## TEXT TO READ
The piece, based on a novel by Francine Prose, predates the Flaherty-Ahrens partnership. Ahrens started work around 1981, making several attempts at tackling it over the decades. An early Flaherty-Ahrens version was workshopped by Lincoln Center Theater back in 1993. A later version was given a workshop in Flaherty's hometown in 2006, at the Pittsburgh Public Theater. This led to a full Pittsburgh production in April 2007, with the piece returning to Lincoln Center's Mitzi Newhouse, for an opening that November.

The Glorious Ones retold events in the life of Flaminio Scala, who formed an improvisational troupe of players in Italy in 1570 or so which helped popularize the commedia dell'arte form. Francesco Andreini, who succeeded Scala, actually seems to have gone down in history as a more important actor, as did his wife Isabella Andreini. The meeting of Francesco and Isabella, in fact, figures prominently in the plot of the musical. The others seem to be fictional progenitors of the Pantalone, Columbina and Dottore characters. The point of it all is that Flaminio was real and left his mark, as he describes in the anthem (and the show's strongest song) "I Was Here."

## AVAILABLE DATA
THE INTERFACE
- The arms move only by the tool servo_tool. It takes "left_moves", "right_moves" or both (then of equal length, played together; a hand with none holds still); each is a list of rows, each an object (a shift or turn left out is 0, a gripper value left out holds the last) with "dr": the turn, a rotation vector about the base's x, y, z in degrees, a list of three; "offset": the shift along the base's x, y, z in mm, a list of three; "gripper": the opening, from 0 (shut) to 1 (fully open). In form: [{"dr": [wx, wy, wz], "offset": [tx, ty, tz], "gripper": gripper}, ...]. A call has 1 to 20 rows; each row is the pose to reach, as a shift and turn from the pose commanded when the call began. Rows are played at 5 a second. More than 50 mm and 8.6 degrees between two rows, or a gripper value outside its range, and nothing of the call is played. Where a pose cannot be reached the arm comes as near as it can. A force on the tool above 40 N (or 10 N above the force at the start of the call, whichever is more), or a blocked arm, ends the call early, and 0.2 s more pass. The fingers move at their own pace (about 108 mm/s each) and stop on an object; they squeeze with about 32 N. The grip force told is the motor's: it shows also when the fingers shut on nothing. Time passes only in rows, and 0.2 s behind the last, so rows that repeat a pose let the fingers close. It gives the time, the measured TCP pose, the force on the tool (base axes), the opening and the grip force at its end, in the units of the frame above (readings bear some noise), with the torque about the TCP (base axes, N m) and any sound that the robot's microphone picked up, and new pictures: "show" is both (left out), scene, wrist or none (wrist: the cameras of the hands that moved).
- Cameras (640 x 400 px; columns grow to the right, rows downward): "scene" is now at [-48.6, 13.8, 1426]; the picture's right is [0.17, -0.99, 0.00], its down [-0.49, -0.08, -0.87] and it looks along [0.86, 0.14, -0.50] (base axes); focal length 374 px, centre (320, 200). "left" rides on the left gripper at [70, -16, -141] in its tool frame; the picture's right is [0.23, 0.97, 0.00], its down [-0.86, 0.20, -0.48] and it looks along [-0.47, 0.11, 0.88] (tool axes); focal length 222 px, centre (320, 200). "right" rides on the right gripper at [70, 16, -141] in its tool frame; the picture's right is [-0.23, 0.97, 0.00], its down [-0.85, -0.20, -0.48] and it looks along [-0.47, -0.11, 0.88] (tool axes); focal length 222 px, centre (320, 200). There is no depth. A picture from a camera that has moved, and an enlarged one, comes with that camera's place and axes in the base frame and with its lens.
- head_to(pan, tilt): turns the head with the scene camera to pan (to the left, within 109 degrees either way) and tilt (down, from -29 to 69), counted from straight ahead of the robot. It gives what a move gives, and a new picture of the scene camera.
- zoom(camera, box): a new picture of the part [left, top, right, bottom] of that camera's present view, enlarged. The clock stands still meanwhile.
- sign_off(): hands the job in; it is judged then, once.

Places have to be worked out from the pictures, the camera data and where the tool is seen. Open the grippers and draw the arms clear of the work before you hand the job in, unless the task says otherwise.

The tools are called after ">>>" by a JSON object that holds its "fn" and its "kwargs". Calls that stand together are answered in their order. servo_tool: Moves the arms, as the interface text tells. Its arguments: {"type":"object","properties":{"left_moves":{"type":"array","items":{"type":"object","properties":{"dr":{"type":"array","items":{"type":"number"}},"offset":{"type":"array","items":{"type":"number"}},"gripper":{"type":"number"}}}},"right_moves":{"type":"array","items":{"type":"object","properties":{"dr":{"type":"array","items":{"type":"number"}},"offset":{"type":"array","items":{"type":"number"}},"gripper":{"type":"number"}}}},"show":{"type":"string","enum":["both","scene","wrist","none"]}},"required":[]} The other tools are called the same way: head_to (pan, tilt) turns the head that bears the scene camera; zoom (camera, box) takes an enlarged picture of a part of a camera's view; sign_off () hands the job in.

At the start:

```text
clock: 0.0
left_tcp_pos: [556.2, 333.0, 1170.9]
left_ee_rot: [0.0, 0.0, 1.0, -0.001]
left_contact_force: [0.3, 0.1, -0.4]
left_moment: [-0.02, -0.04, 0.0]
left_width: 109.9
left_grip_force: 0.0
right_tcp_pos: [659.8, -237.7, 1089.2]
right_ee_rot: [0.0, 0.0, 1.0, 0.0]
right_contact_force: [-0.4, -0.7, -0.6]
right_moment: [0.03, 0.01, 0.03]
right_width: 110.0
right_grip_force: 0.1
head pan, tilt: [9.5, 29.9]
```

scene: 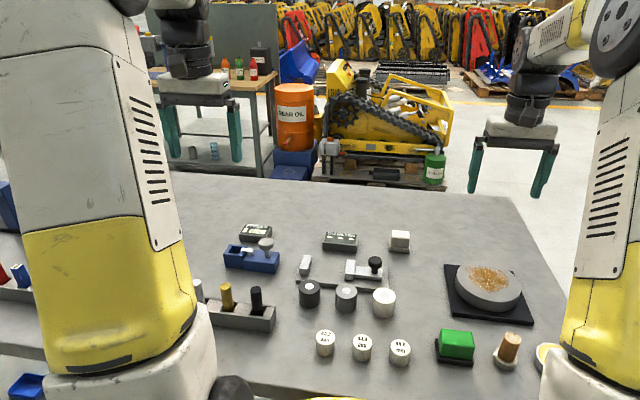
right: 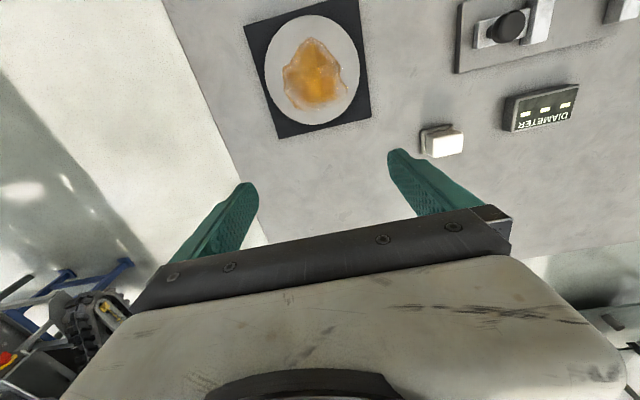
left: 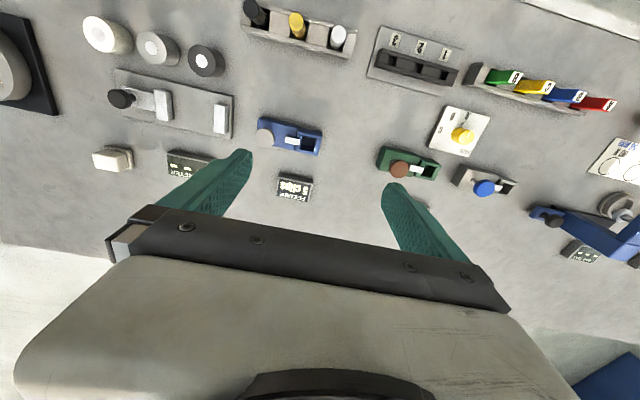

## REQUIRED WORK
a - Cite the text to read exactly. Begin with "The piece, based" and finish with "opening that November.".
b - Resume the text to read where it left off.

## OUTPUTS BY TASK
a -
The piece, based on a novel by Francine Prose, predates the Flaherty-Ahrens partnership. Ahrens started work around 1981, making several attempts at tackling it over the decades. An early Flaherty-Ahrens version was workshopped by Lincoln Center Theater back in 1993. A later version was given a workshop in Flaherty's hometown in 2006, at the Pittsburgh Public Theater. This led to a full Pittsburgh production in April 2007, with the piece returning to Lincoln Center's Mitzi Newhouse, for an opening that November.

b -
David Holcenberg leads the eight-piece orchestra in effective chamber orchestrations by Michael Starobin; a lovely job, really. Kudisch is his usual, strong self, here seeming like a contemporary version of Alfred Drake. He is ably supported by Natalie Venetia Belcon, as Columbine; Jeremy Webb and Erin Davie as the young lovers; and Julyana Soelistyo and David Patrick Kelly as the supporting clowns of the troupe. In the theatre, Graciela Daniele's production seemed like something of a commedia dell'arte festival, which delighted fans of the genre but was a bit of a detriment for audience members who were not keen on the form. The cast recording from Jay Records demonstrates that the score is considerably more effective than it might have seemed. There is a universal nature to many of the songs; the dreams, flaws and aspirations are not merely those of the 16th century characters but carry over to today. (This aspect did not, alas, make it across the footlights to this viewer last year at the Newhouse.) "The Comedy of Love," "My Body Wasn't Why," "The Glorious Ones," "Improvisation," "Opposite You" and the aforementioned "I Was Here" support a score which is very much up to the high standards of Flaherty and Ahrens. This new CD from Jay Records should enchant the many listeners who were unable to see The Glorious Ones during its brief runs in Pittsburgh and New York, and help propel the piece to numerous productions across the land.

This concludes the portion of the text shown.